What the camera often captures also lends a kind of pressurized feel to “Lights.” Lest I call the cinematography breathtaking or, worse yet, lyrical, it pans along as if driving down dirt roads or the main town stretch. Much like the famous Ed Ruscha painting entitled “Every Building on the Sunset Strip” in which Ruscha paints all those buildings in one long line, the camera remains fairly close to the ground, compressing the images it captures and enforces the sense of pressure and insularity of Dillon.
The show painstakingly catalogues Dillon’s sleepy cul-de-sacs, mist filled stadiums and abandoned drive-ins, and accordingly accomplishes something rarely evident in popular entertainment: it aims to give you a sense of place, to tell the story of a town, rather than just that of the town’s hero. It seems that while one can get away with that in a poem or experimental film, network television rarely supports such a quiet and possibly boring venture.
But there is a verity and a purity to Dillon that is reflected in “Lights,” and part of that feeling comes from that sense of place of this small town. It endears us to it every time the camera pans across a street or into Saracen’s dilapidated house, when the local slut defies our expectations and cries at the football game, and a small boy asks “Does God love football?” and is answered with the utmost earnestness, “I think everyone loves football.” The chroniclers of this tale never look down on Dillon residents for such a question, but support them by spending so much time focused on their main pursuit.
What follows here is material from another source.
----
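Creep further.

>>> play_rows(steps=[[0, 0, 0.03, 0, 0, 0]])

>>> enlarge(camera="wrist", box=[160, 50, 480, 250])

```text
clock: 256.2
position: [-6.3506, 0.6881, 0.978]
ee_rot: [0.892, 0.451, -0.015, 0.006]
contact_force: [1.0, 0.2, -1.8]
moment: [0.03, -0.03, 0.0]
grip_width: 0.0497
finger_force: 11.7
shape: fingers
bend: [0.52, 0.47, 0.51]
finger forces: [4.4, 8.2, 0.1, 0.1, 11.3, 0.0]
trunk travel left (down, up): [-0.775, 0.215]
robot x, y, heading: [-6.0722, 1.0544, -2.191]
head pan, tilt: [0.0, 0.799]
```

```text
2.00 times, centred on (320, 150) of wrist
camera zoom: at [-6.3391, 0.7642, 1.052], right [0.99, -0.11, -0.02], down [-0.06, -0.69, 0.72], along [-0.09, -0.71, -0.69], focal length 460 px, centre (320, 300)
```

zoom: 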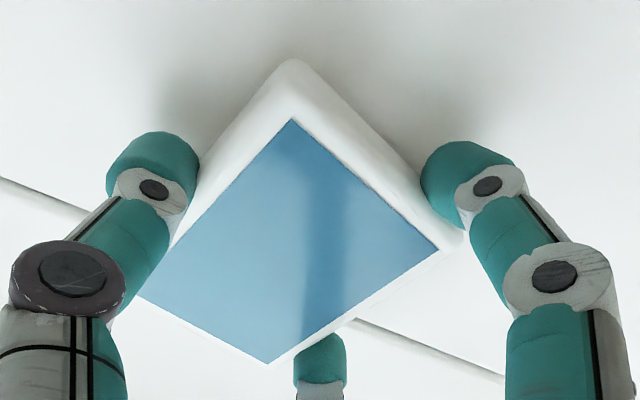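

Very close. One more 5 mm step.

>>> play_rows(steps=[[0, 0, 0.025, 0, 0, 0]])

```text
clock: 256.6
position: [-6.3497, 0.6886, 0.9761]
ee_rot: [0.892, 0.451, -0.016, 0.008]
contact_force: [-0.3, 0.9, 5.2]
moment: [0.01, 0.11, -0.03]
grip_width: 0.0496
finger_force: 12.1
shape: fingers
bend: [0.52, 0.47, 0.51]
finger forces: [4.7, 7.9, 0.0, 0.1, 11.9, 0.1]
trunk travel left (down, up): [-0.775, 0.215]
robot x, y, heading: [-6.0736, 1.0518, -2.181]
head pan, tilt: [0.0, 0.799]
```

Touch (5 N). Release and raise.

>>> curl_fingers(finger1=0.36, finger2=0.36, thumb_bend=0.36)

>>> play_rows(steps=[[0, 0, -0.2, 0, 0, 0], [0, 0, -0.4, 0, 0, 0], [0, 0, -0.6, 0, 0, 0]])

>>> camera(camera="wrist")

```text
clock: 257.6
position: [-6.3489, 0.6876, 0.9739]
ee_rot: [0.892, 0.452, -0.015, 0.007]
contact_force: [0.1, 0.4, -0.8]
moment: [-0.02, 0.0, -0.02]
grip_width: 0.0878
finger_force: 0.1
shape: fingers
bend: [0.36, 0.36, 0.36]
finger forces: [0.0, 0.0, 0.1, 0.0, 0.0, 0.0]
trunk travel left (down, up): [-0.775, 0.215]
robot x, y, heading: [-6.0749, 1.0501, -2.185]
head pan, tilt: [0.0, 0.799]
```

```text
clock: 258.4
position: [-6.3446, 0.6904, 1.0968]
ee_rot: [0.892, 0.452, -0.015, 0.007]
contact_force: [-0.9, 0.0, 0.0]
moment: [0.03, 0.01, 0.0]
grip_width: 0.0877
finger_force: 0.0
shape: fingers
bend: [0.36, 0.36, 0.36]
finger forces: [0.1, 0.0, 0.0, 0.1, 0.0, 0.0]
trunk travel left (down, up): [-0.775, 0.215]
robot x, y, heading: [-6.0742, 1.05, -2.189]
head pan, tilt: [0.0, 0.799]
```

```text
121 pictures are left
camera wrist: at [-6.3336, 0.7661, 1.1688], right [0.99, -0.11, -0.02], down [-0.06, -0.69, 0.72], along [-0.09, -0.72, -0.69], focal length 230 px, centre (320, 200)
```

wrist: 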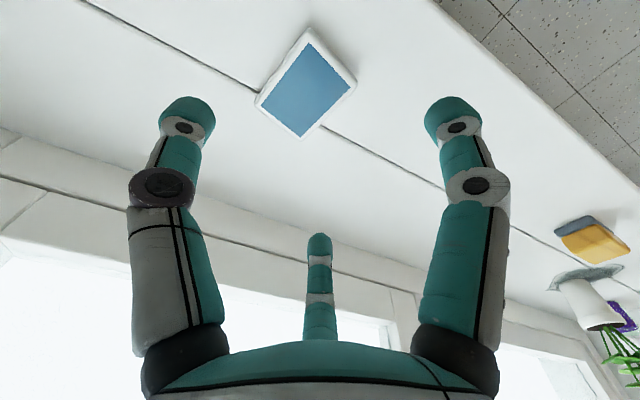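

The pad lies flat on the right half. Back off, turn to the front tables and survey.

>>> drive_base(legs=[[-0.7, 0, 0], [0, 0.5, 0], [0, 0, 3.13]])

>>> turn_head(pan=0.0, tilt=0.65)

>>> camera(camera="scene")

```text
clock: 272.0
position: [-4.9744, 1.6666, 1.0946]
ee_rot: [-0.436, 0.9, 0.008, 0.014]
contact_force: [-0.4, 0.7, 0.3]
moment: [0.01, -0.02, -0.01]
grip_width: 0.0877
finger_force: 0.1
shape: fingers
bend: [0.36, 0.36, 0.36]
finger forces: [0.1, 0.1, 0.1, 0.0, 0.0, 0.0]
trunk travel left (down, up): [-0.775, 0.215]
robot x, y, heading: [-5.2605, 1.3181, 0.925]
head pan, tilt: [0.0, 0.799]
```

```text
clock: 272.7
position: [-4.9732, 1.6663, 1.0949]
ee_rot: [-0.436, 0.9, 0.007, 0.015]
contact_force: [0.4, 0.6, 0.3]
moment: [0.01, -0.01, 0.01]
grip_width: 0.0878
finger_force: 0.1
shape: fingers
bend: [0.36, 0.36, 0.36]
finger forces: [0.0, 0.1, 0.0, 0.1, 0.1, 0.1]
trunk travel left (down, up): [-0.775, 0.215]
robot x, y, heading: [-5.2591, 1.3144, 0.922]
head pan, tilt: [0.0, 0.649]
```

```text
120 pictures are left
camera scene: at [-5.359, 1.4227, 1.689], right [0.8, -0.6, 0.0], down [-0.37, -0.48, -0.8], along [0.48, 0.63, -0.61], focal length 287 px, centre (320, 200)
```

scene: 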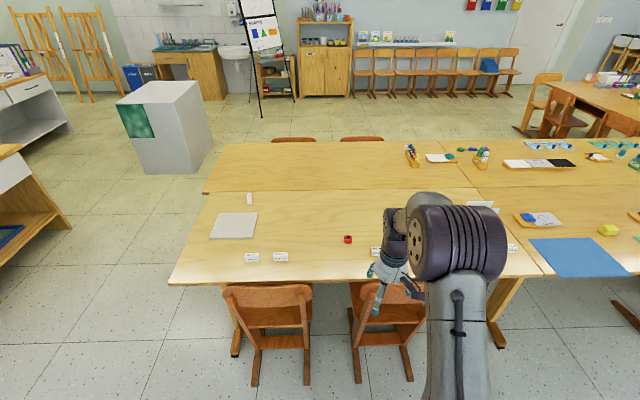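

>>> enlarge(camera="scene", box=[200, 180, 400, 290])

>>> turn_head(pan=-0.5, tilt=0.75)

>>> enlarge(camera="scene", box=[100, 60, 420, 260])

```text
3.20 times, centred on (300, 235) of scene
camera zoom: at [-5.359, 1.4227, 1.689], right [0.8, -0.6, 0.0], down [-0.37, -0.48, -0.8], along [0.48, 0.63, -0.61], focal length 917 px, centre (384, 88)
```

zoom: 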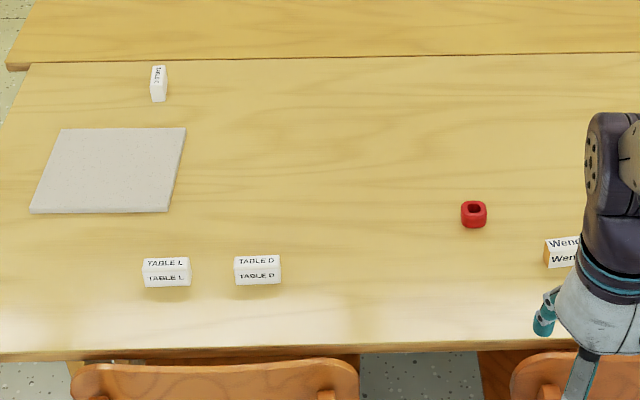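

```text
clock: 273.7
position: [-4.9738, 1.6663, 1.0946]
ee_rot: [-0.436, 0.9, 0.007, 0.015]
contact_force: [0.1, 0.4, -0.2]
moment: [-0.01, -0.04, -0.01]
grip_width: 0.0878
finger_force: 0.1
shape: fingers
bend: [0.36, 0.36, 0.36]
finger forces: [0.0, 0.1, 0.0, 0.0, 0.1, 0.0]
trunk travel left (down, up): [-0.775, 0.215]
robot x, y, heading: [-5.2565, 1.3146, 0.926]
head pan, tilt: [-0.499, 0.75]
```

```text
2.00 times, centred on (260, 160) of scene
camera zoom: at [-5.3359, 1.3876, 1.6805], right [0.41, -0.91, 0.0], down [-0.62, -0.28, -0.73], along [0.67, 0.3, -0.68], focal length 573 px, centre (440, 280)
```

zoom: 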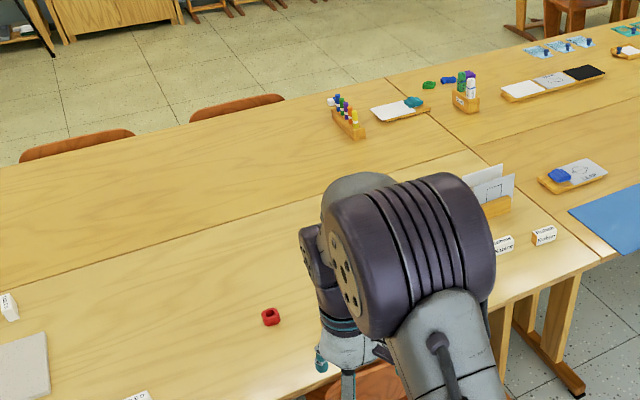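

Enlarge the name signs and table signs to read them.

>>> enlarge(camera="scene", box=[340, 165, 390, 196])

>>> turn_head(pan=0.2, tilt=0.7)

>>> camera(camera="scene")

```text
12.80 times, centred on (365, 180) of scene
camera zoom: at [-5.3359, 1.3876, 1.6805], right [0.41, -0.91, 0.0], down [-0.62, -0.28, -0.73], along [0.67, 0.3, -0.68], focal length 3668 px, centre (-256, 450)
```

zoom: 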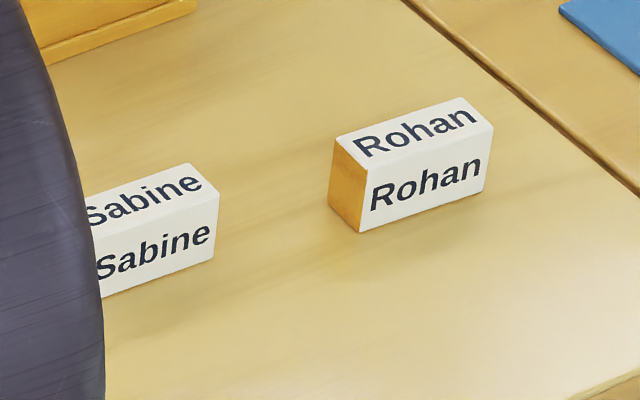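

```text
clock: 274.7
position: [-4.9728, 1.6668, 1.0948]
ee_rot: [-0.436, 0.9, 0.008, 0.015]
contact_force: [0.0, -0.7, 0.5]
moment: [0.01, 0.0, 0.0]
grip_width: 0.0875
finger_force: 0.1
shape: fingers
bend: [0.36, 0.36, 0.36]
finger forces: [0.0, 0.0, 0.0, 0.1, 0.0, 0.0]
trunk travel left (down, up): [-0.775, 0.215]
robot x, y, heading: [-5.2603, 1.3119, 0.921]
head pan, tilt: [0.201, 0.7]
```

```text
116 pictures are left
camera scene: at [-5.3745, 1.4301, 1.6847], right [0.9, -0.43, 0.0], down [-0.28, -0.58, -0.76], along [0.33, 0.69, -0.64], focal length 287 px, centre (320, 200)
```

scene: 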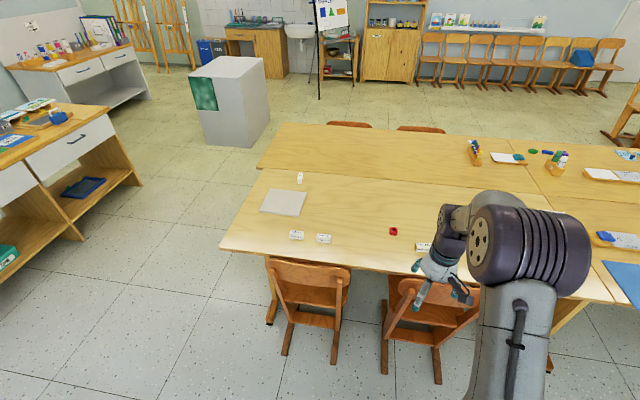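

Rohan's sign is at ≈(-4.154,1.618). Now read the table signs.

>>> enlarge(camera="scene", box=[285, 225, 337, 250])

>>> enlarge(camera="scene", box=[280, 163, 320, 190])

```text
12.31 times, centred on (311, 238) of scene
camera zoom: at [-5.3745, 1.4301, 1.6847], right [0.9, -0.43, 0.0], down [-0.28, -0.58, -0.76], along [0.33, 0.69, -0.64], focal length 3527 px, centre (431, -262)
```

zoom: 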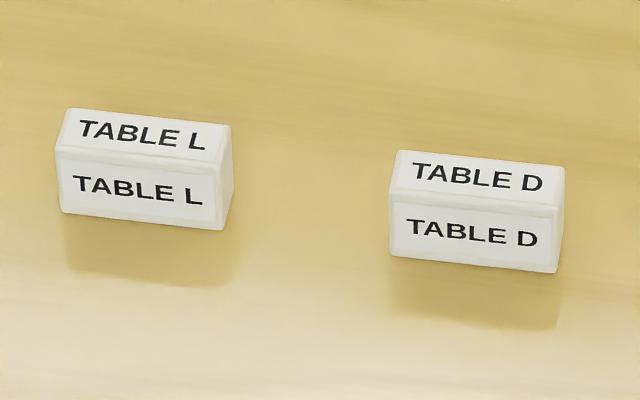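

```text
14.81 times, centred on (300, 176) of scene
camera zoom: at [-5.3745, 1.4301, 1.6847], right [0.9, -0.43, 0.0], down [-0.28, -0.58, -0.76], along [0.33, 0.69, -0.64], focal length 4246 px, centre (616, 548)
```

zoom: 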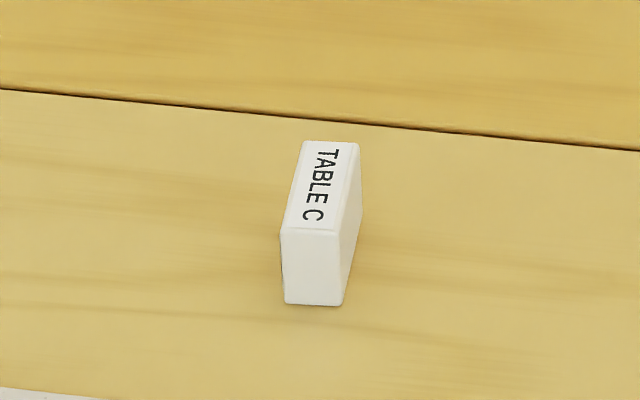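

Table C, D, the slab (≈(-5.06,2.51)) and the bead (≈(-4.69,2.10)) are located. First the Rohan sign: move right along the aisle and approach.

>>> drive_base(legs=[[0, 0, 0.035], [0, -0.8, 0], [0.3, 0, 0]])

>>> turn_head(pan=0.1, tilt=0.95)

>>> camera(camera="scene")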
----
And it seems to be this commitment of the creators that has left me in tears every time I’ve watched each of the first episodes. First, I get nauseous and covered in goosebumps before each game, as I come to care and internalize the stakes as much as any of the players. Second, I root for Coach Taylor because he is quiet and loving and committed. Third, I root for Saracen to throw the ball again so well for fear he will be publicly humiliated if he doesn’t follow through. And then I start crying, mostly because I start longing for that kind of insularity, to care that much and so simply about something so quaint. And I don’t even like football.